Numerics of Hebrews worldwide distribution around 1170 AD according to Binyamin of Tudela
Prof. Emilio Spedicato
We present data on the world distribution of the Hebrews around 1170 AD as found in the book Itinerary of Binyamin of Tudela. The data show about half of the Hebrews living in the Yemen region, in agreement with the recent thesis of Kamal Salibi that the original land of the Hebrews was the western-southern Arabian peninsula.

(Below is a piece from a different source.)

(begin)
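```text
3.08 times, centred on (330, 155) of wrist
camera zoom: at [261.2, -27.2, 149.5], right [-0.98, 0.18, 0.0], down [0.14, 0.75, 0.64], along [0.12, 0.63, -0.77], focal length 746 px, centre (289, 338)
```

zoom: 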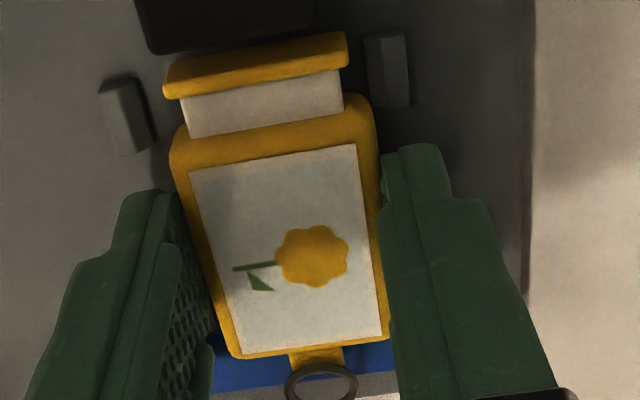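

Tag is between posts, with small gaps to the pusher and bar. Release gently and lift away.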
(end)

In three recent monographs Prof. Kamal Salibi, a leading historian of the Arab world, a Christian professor at the American Lebanese University in Beirut, on mainly geographical reasons has claimed that the land where the Hebrews lived between the time of Abraham and the deportation to the East by Assirians and Babilonians, was not Palestine but a territory in present day Asir, i.e. on a high plateau of south-western Arabian peninsula, a region well watered and fertile. According to him only a fraction of the Hebrews went to Palestine when they got from Cyrus the Great the freedom to dwell where they liked, while most of them returned to their original land. The reason why some Hebrews settled in Palestine is given by Salibi as related to the commercial importance taken by Palestine during Persian empire, such land being located on the way between the main economical centers of Egypt and Mesopotamia.
Around 1170 AD. the rabbi Binyamin of Tudela began a three years travel to visit many of the Hebrews communities in the world. In his travel report he lists the numbers of Hebrews living in the cities he visited. In this paper we provide such numbers, whose analyses fully corroborates Prof. Salibi thesis on the ancient location of the Hebrews. Indeed less than 3% of the Hebrews are listed by Binyamin to live in Europe of Africa, almost 50% are attributed to Arabia and Yemen, and the remaining are found in Mesopotamia, Persia and India. It appears therefore that possibly about half of the Hebrews returned to their original land, while most of the remaining settled in the eastern part of the Persian empire, when given by Cyrus freedom choosing their dwelling place.